Return each line of the records holding the string "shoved".

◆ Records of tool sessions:
-*-

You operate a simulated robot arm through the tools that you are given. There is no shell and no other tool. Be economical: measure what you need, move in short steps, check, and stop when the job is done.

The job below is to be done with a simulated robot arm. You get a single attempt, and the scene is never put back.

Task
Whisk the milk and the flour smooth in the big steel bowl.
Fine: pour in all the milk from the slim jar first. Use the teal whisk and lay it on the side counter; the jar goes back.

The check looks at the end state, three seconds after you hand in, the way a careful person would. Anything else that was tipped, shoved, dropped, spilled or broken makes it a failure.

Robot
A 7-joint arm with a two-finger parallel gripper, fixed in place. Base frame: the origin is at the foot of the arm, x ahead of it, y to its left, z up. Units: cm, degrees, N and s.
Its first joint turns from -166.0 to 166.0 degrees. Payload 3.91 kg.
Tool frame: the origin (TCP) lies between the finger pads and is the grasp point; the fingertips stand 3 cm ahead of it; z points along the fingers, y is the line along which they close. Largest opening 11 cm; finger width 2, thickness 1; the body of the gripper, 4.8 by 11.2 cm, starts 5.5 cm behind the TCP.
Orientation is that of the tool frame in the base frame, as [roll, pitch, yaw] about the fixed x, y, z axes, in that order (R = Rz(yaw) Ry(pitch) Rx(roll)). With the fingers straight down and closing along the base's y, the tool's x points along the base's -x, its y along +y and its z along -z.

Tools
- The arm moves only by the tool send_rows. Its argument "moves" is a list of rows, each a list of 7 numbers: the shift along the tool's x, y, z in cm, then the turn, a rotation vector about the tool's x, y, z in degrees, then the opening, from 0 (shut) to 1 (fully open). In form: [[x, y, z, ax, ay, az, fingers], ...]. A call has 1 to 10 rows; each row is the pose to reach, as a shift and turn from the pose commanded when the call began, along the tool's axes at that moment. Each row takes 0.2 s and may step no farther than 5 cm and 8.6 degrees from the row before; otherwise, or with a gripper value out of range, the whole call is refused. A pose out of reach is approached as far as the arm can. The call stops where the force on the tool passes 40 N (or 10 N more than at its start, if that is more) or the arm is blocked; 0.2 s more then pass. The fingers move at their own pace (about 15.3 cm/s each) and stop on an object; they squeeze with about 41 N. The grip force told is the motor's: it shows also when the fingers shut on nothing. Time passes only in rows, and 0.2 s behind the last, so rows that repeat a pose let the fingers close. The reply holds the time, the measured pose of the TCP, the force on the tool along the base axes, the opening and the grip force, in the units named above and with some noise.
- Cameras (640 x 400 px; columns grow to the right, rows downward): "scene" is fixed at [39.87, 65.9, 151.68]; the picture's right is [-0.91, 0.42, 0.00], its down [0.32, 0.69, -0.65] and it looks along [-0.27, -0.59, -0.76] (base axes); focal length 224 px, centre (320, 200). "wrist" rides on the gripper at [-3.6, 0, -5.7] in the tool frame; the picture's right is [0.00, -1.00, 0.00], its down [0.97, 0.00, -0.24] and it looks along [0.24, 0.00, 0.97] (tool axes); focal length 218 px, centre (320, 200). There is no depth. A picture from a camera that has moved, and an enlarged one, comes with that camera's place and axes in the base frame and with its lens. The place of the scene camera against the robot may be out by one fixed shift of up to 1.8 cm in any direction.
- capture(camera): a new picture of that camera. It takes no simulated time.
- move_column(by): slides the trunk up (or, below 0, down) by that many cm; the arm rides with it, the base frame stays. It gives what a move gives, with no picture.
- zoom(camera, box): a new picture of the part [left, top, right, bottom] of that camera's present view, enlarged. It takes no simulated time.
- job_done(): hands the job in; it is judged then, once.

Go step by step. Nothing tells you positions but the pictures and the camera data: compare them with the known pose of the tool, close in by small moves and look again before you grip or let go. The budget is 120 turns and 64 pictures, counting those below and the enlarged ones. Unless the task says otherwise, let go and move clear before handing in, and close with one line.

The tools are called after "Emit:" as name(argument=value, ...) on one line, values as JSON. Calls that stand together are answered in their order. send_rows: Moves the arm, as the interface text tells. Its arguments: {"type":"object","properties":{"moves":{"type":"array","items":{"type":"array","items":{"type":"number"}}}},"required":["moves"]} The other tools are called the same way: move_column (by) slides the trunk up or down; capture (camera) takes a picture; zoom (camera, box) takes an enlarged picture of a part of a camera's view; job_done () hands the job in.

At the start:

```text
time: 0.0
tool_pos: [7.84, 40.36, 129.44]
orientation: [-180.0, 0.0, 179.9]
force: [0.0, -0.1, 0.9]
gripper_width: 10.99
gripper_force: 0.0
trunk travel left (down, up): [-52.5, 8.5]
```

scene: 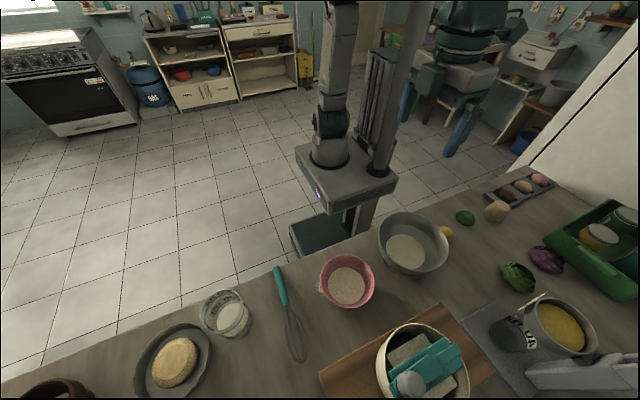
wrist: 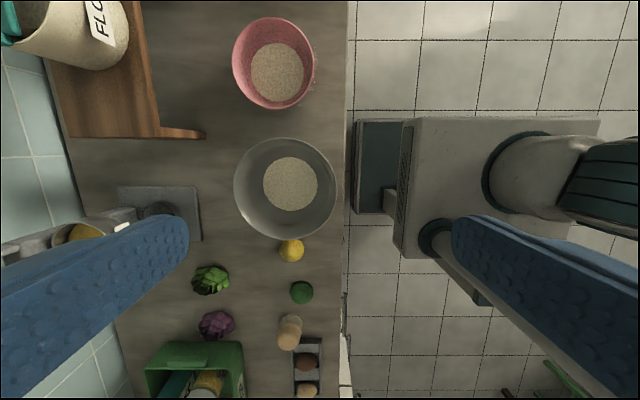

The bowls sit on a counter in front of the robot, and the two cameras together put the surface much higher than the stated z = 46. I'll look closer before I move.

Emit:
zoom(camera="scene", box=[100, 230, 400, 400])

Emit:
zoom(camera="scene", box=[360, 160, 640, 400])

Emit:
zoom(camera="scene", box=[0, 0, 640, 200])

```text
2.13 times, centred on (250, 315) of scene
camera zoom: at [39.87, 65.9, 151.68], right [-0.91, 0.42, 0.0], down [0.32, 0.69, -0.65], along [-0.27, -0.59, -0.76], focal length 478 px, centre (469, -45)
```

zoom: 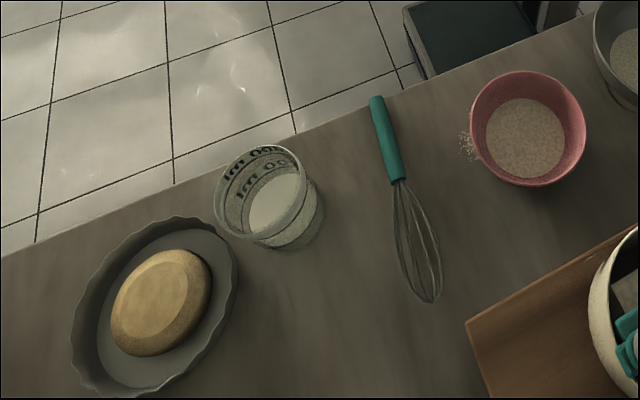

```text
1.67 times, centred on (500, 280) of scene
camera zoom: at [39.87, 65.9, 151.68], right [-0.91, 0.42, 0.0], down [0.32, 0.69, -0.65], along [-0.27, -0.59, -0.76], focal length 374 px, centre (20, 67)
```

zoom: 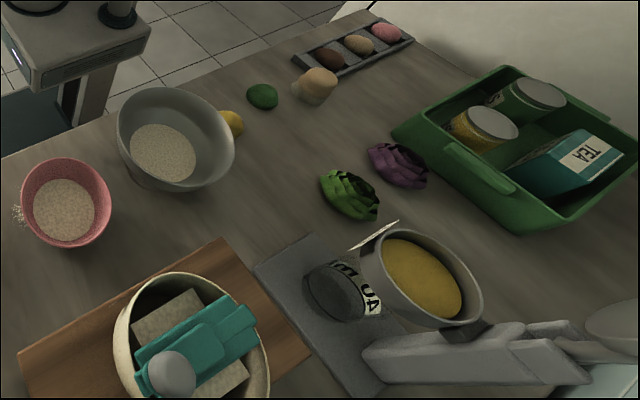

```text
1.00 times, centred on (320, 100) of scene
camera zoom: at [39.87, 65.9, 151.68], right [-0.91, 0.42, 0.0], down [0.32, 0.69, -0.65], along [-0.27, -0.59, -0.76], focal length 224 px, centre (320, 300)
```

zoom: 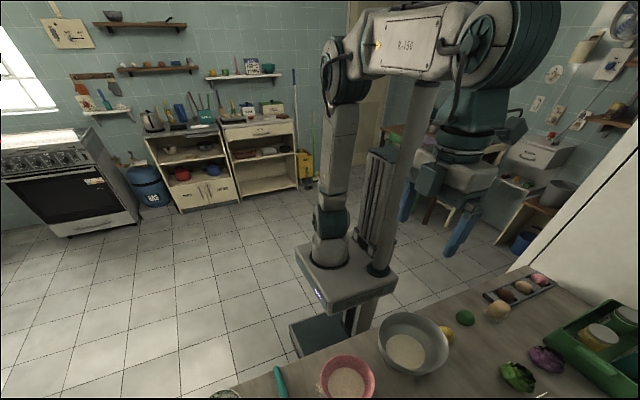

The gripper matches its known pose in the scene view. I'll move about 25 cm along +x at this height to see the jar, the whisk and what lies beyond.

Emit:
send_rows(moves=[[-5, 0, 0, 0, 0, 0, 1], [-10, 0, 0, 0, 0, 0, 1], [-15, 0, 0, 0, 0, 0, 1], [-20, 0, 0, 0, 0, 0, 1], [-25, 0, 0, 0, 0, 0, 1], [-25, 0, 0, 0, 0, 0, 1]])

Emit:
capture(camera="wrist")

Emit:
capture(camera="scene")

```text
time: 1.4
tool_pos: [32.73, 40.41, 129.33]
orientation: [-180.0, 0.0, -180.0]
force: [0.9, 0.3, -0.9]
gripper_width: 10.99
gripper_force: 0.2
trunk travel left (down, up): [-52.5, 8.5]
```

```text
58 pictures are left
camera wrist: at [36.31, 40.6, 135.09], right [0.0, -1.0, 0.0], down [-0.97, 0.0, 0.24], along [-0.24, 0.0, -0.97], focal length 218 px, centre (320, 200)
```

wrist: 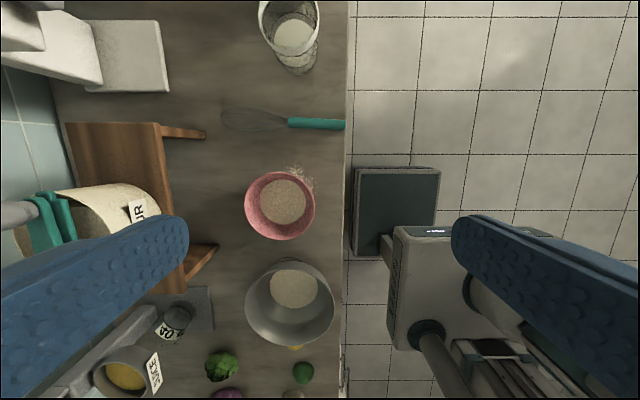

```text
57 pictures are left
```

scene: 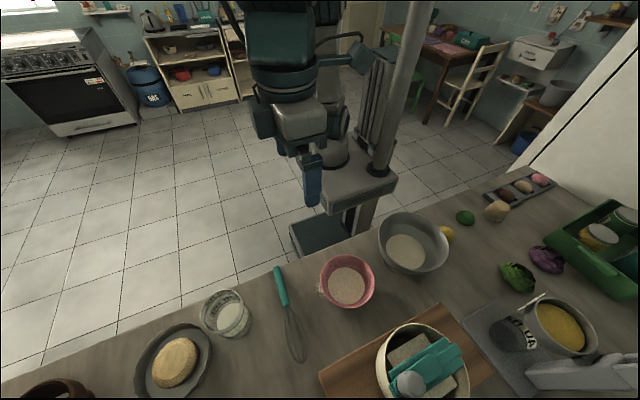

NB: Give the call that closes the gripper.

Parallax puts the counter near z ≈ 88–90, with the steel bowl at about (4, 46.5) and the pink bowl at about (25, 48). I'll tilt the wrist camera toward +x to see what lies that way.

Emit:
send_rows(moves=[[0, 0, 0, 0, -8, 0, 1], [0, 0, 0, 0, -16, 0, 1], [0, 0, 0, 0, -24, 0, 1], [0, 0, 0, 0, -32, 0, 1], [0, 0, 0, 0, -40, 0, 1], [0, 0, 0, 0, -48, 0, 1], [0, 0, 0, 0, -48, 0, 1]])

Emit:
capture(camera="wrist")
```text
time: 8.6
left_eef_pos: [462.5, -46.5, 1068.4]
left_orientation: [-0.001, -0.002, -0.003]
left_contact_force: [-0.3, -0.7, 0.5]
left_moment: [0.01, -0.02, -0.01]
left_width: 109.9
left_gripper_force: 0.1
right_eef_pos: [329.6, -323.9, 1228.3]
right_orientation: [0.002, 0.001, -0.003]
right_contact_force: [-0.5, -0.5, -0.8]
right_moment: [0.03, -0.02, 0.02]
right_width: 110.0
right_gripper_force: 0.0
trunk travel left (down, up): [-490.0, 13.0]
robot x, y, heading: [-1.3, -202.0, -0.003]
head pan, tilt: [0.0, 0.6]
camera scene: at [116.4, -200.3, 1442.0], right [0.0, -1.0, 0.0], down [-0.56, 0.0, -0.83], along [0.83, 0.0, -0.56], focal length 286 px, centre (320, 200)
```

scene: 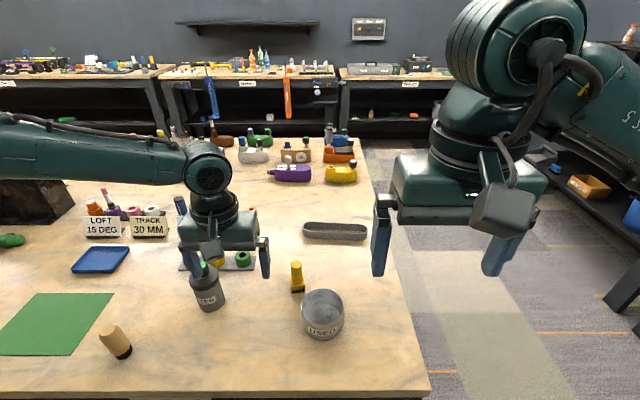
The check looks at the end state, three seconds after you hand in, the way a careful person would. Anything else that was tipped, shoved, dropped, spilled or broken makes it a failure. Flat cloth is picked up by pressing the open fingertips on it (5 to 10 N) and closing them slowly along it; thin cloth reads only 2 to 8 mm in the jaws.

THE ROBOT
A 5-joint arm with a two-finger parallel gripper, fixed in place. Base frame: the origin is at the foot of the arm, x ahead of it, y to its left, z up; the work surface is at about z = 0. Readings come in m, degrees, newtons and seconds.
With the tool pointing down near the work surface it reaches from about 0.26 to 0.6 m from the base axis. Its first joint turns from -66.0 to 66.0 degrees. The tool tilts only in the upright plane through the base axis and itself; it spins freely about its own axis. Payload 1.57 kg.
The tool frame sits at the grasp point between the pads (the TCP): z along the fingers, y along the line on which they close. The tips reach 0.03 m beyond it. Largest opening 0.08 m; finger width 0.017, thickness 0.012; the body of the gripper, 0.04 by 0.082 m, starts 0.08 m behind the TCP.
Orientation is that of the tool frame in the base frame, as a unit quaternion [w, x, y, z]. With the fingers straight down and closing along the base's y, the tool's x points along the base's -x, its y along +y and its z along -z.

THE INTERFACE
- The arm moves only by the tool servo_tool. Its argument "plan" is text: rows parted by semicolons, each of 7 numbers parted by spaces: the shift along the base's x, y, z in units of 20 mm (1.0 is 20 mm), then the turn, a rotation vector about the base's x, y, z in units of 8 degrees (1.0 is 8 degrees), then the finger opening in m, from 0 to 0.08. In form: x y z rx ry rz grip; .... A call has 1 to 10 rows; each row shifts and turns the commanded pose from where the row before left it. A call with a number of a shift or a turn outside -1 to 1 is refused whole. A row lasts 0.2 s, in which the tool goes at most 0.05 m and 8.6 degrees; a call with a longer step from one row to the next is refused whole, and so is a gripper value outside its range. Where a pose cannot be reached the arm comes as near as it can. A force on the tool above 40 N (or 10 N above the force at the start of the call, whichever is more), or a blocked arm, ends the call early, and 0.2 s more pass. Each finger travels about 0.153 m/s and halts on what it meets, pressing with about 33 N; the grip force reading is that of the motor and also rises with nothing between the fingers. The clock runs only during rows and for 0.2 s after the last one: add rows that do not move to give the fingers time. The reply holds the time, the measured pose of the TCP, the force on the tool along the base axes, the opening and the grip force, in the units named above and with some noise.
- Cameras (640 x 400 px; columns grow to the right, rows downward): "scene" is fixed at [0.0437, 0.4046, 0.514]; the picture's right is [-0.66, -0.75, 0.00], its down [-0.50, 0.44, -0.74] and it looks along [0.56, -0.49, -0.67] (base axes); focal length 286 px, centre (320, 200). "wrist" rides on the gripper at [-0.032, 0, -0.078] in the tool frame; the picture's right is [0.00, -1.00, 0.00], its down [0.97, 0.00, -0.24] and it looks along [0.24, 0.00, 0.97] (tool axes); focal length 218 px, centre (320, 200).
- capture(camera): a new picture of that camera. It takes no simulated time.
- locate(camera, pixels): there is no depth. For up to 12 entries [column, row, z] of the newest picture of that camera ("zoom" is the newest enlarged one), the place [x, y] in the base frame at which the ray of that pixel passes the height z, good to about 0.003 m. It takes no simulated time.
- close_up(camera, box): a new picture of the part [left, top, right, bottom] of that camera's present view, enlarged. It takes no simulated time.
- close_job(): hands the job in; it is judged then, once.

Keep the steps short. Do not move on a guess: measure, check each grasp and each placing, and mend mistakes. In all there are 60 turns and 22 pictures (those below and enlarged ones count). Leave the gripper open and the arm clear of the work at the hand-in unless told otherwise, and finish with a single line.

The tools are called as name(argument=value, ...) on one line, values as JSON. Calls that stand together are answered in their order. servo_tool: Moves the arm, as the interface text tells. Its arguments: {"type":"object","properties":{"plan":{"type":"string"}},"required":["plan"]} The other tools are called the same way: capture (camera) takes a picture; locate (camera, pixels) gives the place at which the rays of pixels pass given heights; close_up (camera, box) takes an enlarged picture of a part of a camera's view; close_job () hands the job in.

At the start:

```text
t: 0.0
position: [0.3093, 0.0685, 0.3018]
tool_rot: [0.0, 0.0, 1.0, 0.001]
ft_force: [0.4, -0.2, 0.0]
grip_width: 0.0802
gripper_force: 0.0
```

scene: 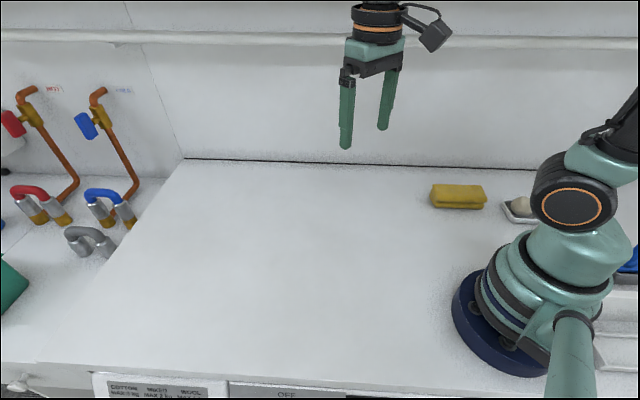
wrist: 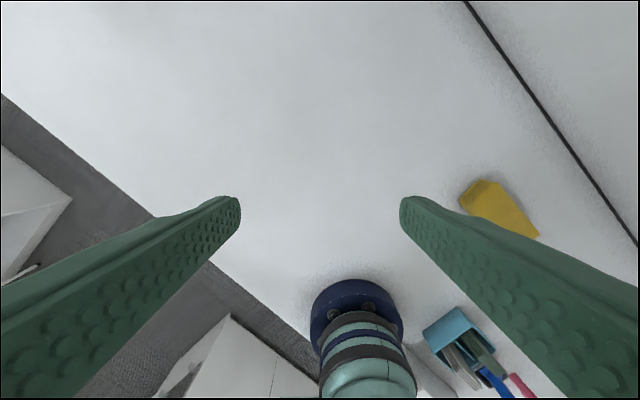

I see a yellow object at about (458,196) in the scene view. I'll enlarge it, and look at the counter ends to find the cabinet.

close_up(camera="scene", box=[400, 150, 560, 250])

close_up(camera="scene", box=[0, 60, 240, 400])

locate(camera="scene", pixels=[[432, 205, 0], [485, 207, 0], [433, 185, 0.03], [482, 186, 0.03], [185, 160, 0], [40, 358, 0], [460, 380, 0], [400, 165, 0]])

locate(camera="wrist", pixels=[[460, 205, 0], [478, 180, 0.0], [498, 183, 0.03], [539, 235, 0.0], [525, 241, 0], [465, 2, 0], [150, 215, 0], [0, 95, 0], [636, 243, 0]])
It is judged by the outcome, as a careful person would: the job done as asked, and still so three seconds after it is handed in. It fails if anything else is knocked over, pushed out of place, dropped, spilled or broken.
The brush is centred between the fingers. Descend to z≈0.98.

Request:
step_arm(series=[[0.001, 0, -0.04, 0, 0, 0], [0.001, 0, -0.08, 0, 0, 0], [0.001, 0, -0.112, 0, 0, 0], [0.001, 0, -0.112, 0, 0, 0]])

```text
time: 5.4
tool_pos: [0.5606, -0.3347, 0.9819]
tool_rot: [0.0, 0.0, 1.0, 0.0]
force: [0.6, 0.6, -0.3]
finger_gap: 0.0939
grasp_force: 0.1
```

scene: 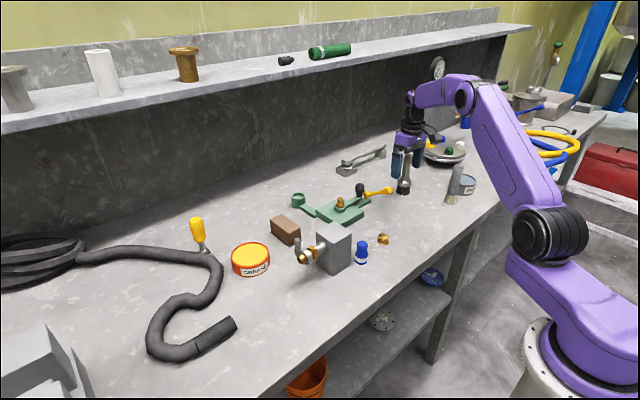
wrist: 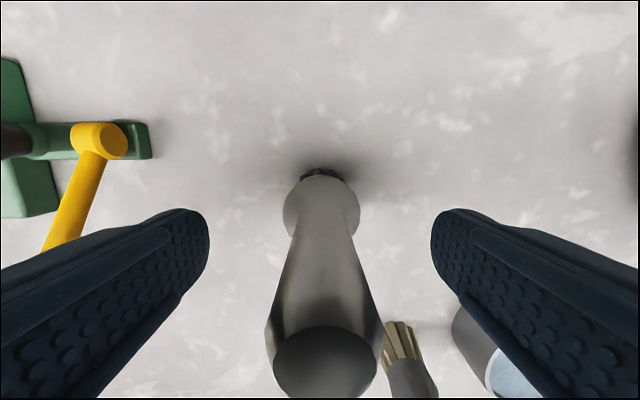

-*-

◆ EXERCISE RESPONSE:
The check looks at the end state, three seconds after you hand in, the way a careful person would. Anything else that was tipped, shoved, dropped, spilled or broken makes it a failure.
The check looks at the end state, three seconds after you hand in, the way a careful person would. Anything else that was tipped, shoved, dropped, spilled or broken makes it a failure. Flat cloth is picked up by pressing the open fingertips on it (5 to 10 N) and closing them slowly along it; thin cloth reads only 2 to 8 mm in the jaws.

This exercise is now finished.